Merci pour ce magnifique billet-lecture. J'adore l'illustration "scène de la vie cléricale"!!
je n'ai pas fait exprès pour la date de parution du billet mais ça tombe très bien en effet
Elle a la dent dure George Eliot par rapport à nos travers mais il n'y a jamais de cruauté dans ses propos ni de méchanceté et c'est ce que j'aime chez elle,
J'ai beaucoup lu George Eliot en son temps. La relire, pourquoi pas, surtout que vous n'êtes pas la première à me tenter en me parlant de cet essai de Mona Ozouf. Je vais aller regarder si j'ai les romans de George Eliot sur mes étagères - je crois qu'à cette époque de vaches maigres (plus maigres que maintenant) j'avais tout emprunté à la bibliothèque.
Bonne journée.
on trouve presque tout en folio aujourd'hui sauf les scènes de la vie cléricale
L'essai de Mona Ozouf est un bel hymne d'admiration
A part Adam Bede, j'ai lu ses romans que tu cites; exact, il faut la lire, et sa vie est bien intéressante
une vie hors du commun, dans cet essai la biographie occupe une certaine place mais surtout l'analyse des romans majeurs
J'avoue ne l'avoir jamais lue ; une personnalité fort intéressante et courageuse pour son époque. Me conseillerais-tu un roman d'abord, ou la biographie de Mona Ozouf ?

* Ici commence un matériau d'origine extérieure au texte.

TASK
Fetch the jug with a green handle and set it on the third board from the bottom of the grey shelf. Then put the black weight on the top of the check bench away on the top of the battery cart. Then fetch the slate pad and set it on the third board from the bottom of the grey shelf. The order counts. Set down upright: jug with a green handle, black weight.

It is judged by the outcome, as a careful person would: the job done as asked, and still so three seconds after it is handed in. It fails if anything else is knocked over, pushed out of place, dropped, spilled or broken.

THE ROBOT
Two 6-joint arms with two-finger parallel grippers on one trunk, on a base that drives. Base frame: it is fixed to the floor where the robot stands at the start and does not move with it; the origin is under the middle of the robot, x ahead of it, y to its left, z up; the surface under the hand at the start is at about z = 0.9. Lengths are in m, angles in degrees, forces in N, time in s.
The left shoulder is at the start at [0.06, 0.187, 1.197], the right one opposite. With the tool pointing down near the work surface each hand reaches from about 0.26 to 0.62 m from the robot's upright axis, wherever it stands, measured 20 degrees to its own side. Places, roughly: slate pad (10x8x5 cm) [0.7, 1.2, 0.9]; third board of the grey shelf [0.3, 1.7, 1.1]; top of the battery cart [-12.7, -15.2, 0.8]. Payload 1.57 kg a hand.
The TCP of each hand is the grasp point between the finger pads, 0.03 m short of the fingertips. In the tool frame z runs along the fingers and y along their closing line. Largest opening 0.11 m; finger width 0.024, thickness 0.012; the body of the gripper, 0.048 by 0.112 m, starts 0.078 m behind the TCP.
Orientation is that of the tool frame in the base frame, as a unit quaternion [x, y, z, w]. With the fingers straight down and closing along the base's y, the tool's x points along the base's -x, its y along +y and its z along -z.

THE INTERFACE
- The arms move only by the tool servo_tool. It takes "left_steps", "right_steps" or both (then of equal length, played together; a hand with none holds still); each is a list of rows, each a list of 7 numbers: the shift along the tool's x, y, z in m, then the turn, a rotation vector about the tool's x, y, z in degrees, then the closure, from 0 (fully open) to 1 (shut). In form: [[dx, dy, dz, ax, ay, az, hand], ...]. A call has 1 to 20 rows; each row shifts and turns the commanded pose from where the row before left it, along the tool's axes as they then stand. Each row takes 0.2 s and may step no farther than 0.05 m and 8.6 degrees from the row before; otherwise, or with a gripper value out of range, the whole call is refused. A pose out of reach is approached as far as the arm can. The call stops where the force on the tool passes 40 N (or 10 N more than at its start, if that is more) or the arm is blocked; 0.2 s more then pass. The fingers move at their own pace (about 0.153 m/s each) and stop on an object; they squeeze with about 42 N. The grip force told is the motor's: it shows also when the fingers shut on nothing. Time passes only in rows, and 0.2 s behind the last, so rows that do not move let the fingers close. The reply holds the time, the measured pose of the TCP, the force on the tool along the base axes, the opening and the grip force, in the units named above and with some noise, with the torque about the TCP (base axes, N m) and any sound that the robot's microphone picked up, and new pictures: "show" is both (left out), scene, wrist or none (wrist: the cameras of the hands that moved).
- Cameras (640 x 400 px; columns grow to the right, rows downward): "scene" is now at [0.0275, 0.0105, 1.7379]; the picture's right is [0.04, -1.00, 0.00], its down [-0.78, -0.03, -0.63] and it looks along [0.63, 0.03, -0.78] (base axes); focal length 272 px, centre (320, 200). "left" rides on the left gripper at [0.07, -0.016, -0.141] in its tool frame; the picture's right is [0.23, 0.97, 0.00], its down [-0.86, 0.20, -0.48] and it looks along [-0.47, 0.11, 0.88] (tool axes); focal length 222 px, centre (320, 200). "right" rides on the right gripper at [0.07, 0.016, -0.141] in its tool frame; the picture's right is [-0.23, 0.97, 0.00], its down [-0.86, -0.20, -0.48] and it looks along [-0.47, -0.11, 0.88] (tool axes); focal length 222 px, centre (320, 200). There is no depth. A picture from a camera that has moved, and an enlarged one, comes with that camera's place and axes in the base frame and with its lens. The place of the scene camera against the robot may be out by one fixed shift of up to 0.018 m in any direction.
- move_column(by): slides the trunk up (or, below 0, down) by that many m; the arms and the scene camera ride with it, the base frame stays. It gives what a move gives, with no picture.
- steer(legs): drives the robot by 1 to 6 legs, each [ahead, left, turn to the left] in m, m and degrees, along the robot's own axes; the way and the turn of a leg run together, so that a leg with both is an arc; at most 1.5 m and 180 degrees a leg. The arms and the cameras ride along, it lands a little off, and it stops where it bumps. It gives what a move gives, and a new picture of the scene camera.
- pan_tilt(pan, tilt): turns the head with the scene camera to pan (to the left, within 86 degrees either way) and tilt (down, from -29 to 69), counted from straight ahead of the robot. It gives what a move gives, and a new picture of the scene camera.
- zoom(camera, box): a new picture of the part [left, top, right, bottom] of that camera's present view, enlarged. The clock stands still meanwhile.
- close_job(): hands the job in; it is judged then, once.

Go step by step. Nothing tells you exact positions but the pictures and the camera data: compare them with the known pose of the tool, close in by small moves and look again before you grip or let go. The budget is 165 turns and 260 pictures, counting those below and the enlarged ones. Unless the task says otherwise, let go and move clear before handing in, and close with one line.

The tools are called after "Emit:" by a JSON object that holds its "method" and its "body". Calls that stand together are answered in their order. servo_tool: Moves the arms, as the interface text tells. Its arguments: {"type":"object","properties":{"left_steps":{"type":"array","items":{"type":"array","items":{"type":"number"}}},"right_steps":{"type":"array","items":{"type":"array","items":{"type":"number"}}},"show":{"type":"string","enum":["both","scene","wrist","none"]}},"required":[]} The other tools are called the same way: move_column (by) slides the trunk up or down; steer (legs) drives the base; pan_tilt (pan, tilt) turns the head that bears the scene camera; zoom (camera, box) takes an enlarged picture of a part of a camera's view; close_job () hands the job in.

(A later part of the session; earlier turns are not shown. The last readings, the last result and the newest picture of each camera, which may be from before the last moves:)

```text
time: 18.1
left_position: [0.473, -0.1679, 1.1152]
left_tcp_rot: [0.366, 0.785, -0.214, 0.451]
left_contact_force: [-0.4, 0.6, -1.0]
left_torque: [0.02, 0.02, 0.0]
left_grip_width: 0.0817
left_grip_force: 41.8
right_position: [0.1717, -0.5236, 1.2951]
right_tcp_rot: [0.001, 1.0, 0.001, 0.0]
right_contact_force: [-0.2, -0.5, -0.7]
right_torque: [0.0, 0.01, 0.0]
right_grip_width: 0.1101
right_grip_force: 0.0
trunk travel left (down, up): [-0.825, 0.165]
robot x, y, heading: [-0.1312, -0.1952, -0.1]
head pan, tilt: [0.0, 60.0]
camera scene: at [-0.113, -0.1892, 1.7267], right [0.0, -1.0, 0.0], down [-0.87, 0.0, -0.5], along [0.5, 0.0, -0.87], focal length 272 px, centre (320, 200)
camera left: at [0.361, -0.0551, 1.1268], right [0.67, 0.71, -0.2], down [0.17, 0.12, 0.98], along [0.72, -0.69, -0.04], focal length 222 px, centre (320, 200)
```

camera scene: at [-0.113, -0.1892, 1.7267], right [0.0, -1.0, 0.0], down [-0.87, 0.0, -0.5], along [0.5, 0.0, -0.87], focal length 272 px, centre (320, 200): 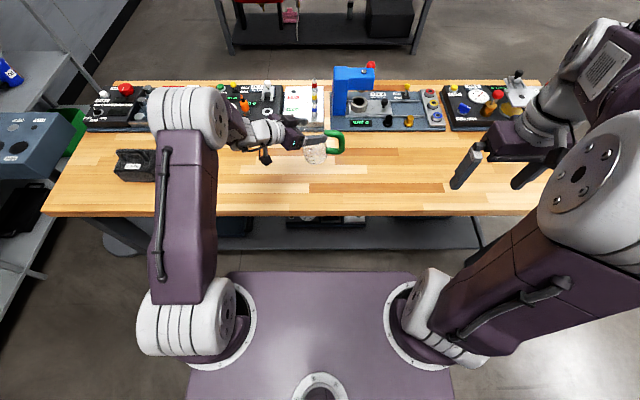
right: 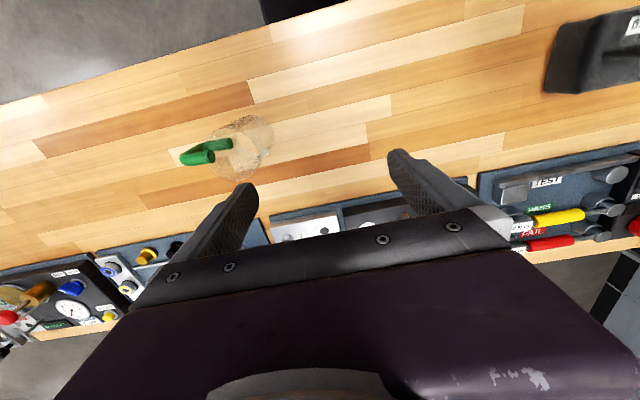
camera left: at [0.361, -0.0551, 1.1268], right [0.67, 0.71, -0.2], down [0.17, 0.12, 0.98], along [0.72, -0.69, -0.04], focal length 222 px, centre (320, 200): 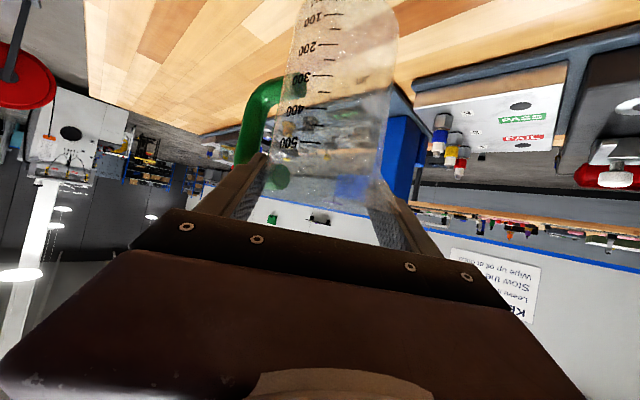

au moins un roman avant la bio je te propose parce que c'est le plus tendre : le moulin sur la Floss,
C'est un régal de lire Mona Ozouf et je la choisirais volontiers comme "passeuse" vers l'oeuvre de George Eliot. "Middlemarch" est dans ma bibliothèque, il me semble que je n'ai pas réussi à le lire jusqu'au bout, mais je ne sais plus pourquoi. A reprendre.
Je ne sais pas si j'aurais adhéré à Eliot très jeune ? pas certaine, je trouve que c'est une romancière de la maturité, pour elle qui n'a écrit que tardivement et pour ses lecteurs qui ont besoin d'expérience pour apprécier pleinement ses romans
cet essai est effectivement un régal
Un étude – de Mona Ozouf qui plus est – est une belle manière d'aborder un(e) auteur(e). De fait, G Eliot est méconnue, de moi tout à fait.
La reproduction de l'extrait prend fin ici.